AbstractsLanguage, Literature & Linguistics

Tools using Interlinear Glossed Text

by Andrew Hall Livingston




Institution: University of Washington
Department:
Year: 2016
Keywords: definitive accent; descriptive grammar; East Uvean; ergative; nominalization; Polynesian; Linguistics; linguistics
Posted: 02/05/2017
Record ID: 2129109
Full text PDF: http://hdl.handle.net/1773/37169


Abstract

East Uvean (EUV), also called Faka’Uvea or le wallisien, is a Polynesian language of the Austronesian family, spoken on Wallis Island (‘Uvea) in the French collectivity of Wallis and Futuna, as well as by populations in New Caledonia and metropolitan France. It is a verb-initial language, with basic transitive clauses alternating between VPA and VAP basic word order. Though generally low in inflectional affixation and tending to be analytic, East Uvean features pronominal and possessive systems of considerable morphological complexity with singular, dual, and plural number, clusivity contrasts throughout the first person, and (typical of a Polynesian language) two genitives contrasting in alienability and agentivity.
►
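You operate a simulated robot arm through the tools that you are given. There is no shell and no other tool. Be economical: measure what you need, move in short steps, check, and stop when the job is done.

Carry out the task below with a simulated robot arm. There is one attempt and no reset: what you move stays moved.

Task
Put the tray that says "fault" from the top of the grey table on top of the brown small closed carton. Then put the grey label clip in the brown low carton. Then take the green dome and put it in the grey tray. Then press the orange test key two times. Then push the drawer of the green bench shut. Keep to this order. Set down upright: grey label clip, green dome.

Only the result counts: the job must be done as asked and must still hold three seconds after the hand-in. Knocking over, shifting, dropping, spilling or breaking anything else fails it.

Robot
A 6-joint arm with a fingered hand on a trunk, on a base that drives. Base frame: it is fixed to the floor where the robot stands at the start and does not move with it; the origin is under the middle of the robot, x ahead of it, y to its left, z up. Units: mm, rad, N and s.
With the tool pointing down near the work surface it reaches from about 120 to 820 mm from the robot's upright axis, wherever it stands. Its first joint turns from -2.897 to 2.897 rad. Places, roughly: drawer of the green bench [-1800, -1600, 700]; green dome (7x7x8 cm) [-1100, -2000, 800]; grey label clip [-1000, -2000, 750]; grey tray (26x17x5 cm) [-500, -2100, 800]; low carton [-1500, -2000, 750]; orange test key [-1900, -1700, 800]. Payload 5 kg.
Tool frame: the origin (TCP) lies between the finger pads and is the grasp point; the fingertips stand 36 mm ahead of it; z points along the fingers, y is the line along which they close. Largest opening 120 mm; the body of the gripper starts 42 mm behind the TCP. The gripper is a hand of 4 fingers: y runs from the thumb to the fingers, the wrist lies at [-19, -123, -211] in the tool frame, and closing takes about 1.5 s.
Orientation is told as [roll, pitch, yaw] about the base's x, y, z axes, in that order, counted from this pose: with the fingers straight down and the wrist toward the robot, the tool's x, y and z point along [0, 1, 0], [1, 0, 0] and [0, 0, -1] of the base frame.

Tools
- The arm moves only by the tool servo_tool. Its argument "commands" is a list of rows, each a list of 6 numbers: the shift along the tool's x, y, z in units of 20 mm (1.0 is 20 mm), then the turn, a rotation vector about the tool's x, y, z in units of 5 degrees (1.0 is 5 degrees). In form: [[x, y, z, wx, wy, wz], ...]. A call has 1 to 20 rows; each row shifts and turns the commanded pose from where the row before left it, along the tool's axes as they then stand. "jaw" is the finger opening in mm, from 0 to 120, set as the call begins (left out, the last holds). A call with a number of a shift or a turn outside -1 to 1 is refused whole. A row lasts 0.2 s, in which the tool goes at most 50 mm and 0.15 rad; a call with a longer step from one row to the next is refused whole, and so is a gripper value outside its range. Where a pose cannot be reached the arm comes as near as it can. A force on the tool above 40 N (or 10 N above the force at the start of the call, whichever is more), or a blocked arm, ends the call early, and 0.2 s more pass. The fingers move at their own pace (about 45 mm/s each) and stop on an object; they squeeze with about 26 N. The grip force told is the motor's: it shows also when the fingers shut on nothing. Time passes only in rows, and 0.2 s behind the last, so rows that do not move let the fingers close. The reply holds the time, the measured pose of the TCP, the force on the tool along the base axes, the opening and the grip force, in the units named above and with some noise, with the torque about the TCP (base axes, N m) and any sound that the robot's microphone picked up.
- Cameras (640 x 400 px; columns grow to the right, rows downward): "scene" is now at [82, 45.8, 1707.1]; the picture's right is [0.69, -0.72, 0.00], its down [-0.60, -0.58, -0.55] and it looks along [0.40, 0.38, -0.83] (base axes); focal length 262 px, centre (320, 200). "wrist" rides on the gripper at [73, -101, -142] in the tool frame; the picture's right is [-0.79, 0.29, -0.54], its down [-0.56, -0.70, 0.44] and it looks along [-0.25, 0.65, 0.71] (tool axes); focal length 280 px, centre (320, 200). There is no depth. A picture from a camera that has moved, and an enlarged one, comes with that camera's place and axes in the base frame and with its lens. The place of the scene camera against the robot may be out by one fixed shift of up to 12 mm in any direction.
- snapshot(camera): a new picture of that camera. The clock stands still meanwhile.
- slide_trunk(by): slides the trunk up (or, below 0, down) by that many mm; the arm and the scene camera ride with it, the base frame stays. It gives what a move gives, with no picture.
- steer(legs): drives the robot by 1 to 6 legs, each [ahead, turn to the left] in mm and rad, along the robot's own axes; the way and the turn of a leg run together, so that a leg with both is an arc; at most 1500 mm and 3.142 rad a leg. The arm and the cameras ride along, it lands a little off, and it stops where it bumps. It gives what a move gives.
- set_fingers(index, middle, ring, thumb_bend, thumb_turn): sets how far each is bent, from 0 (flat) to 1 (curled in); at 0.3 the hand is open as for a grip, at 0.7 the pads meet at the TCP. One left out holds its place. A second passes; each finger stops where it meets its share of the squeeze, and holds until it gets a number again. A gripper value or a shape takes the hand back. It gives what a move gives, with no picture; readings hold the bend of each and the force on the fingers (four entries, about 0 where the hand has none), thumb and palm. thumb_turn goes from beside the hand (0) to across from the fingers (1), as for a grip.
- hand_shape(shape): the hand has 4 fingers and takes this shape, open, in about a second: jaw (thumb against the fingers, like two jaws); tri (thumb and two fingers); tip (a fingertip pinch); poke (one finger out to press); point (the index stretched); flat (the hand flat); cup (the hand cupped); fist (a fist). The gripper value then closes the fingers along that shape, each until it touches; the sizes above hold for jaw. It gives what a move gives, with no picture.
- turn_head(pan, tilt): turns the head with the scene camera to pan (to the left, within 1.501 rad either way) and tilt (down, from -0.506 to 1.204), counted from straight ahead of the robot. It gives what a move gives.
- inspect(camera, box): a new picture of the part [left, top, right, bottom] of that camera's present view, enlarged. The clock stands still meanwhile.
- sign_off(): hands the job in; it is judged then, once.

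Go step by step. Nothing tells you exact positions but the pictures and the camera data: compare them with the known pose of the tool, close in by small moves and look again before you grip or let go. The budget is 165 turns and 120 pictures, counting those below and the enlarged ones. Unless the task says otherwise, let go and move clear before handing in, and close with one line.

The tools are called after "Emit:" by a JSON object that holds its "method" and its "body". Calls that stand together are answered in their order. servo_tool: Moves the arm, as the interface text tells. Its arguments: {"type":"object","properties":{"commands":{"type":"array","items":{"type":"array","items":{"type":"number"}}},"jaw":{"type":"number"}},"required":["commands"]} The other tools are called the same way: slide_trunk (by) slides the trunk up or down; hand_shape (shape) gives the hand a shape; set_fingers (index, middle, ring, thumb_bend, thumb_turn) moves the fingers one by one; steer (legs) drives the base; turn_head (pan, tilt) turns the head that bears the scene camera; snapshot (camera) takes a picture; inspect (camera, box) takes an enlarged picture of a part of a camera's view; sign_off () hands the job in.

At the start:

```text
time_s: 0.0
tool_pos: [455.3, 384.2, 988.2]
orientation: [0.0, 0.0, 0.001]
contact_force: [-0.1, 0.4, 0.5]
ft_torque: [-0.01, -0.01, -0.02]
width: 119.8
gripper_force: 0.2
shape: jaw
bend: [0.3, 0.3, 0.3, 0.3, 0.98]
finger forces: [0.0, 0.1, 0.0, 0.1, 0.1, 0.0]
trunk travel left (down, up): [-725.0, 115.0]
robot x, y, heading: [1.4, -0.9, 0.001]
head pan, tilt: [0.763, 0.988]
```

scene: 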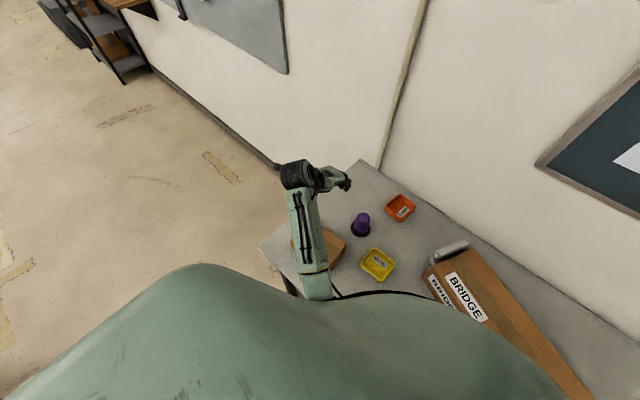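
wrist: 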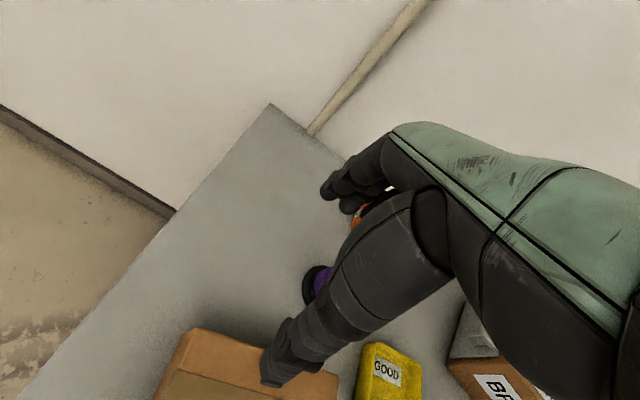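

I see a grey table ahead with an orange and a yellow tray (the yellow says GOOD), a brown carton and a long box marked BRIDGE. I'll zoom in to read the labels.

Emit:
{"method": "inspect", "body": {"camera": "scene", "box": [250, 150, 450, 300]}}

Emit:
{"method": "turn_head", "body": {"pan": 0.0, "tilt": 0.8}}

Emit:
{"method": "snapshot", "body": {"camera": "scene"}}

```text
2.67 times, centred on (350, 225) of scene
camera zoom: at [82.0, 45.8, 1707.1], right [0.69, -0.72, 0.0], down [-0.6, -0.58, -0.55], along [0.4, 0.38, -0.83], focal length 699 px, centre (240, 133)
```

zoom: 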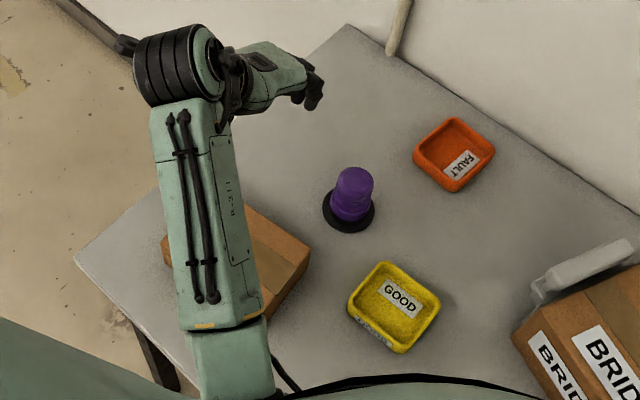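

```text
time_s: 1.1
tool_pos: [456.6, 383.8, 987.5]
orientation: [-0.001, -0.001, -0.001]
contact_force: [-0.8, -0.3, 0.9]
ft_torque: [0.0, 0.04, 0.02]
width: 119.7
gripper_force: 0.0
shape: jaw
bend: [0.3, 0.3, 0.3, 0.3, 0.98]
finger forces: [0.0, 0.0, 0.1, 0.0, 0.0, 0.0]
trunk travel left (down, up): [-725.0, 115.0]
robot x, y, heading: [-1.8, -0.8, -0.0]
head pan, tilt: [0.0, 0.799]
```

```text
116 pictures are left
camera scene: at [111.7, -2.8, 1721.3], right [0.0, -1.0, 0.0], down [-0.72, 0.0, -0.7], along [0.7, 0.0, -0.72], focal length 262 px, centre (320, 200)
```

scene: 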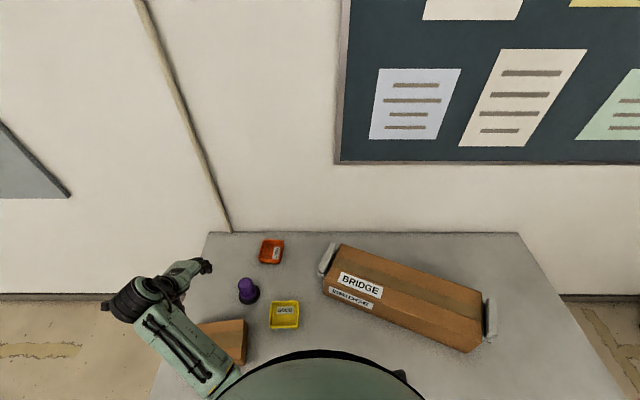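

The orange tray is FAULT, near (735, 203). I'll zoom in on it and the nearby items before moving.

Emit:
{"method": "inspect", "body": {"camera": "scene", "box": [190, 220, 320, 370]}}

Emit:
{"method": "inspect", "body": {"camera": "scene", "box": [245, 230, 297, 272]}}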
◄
EUV is morphologically ergative in basic clauses, but first- and second-person pronouns have pre-verbal pro-clitic forms in a nominative/accusative alignment. Within clausal nominalizations, the genitive contrast can be used to yield a split-S alignment of arguments. This work is a condensed grammar of the language, with focus on theory-neutral description of morphosyntax. Advisors/Committee Members: Hargus, Sharon (advisor).